The expression “halcyon days” refers to a period of time, right in the middle of winter, normally at the end of January and usually lasting about 10 days, when our weather becomes mild and days full of light.
This phenomenon was named after the Halcyon, the kingfisher that broods upon its eggs on sea rocks. Unlike other migratory birds, this species does not leave in fall but early in spring, just like these bright days which can also be enjoyed even in the depth of winter.
Meteorologically, the phenomenon is explained by the fact barometric pressures between southern and northern Europe equalize during this period, resulting in this pleasant weather.

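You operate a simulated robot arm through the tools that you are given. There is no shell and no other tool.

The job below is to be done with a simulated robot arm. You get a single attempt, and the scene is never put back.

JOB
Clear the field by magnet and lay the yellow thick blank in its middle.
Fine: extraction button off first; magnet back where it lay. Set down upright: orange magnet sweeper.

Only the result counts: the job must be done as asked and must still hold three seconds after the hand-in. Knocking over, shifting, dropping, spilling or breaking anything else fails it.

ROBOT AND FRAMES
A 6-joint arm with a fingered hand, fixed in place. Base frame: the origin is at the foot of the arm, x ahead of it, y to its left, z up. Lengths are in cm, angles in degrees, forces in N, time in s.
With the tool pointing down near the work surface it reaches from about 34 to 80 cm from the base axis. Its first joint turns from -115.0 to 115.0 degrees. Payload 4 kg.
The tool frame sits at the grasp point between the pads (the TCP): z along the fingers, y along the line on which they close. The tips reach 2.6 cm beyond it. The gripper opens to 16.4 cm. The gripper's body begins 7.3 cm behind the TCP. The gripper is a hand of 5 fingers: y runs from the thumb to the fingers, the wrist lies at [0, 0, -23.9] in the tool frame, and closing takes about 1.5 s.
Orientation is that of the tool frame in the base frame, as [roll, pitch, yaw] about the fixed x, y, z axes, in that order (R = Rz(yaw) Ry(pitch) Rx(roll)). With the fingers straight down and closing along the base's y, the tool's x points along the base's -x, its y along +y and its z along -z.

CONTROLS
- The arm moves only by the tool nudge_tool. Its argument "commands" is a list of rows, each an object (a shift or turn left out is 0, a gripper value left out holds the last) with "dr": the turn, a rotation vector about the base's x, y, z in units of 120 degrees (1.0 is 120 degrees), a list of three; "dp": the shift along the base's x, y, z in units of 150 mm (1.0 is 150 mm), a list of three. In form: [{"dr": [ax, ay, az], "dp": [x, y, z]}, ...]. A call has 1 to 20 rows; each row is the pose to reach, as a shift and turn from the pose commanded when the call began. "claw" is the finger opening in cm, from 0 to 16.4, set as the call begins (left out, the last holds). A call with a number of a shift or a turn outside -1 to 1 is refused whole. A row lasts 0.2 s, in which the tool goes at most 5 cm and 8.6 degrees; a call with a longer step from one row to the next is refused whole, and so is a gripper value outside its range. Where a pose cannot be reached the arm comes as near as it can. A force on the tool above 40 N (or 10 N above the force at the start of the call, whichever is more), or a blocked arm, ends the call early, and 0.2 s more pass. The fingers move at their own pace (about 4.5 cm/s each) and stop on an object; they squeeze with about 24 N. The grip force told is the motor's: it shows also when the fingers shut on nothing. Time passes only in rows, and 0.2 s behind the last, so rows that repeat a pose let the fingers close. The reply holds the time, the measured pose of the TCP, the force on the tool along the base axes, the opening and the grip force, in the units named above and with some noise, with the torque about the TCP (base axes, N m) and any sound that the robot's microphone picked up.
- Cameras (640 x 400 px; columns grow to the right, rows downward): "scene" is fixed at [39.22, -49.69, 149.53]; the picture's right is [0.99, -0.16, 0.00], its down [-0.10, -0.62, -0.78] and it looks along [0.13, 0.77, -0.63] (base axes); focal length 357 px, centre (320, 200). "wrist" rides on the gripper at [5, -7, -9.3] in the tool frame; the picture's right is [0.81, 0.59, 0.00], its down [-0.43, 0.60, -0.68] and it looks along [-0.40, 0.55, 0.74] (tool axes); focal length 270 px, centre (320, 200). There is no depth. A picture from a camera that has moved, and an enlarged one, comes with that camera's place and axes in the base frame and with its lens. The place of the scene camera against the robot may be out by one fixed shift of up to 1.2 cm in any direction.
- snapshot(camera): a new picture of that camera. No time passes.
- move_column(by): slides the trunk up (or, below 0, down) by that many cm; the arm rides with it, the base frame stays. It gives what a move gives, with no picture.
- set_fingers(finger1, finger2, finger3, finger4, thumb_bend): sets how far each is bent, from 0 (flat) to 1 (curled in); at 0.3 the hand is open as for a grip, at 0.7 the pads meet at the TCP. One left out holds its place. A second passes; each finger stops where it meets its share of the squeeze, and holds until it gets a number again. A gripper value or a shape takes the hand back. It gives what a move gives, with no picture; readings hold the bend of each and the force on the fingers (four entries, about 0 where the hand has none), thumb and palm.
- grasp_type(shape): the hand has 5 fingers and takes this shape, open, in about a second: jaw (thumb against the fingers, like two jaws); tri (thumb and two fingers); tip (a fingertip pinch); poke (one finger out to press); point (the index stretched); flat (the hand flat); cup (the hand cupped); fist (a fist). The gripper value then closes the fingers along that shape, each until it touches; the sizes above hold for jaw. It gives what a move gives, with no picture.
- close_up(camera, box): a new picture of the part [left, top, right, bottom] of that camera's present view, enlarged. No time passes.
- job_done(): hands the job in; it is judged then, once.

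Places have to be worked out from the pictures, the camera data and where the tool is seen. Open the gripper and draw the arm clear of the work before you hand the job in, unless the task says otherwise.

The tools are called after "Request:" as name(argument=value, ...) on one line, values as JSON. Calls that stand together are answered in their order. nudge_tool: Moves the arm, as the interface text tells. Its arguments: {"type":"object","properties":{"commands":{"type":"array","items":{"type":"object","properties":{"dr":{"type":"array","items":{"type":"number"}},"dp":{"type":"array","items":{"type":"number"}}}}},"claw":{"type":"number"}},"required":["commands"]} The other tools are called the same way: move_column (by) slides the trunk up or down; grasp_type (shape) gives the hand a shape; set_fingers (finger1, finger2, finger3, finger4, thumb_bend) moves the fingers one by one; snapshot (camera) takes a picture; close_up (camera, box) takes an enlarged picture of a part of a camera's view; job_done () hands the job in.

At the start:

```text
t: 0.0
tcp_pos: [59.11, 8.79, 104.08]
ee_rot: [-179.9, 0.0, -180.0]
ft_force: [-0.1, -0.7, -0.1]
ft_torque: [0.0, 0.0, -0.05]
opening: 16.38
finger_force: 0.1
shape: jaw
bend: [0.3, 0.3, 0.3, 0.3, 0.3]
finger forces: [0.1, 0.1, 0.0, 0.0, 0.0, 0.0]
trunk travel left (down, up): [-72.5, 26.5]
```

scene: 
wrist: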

Greek mythology tells us that Halcyon was the daughter of Aeolus, the god of the winds. Halcyon and her husband Ceyx lived happily together, seeing themselves as a couple similar to Hera and Zeus, with their same power and skills.
For this reason, Zeus, in full anger, turned Ceyx into a vulture while Halcyon spent her days looking for her husband in the seas.
After some time, the Olympian gods felt pity and decided to turn her into a seabird with the name Halcyon.
However, her days of sorrow never ended as she laid her eggs not in the spring but in the middle of winter meaning the sea’s waves would claim her chicks even before they had the chance to fly.
Her heartbreaking cry touched Zeus’ heart so he decided to make a period of good weather in January when the winds and the sea are calm. Thus, Halcyon can brood her eggs and teach her hatchlings to fly away before they are swept up by the sea.
Halcyon, therefore, stands as a symbol of serenity and tranquil seas. It also stands for optimism, bringing some relief from the melancholy of winter. Halcyon is also known as a symbol of marital faith — it is said that when Halcyon’s mate ages and is no longer able to fly, the female bird carries the male on her shoulders, caring for him until death.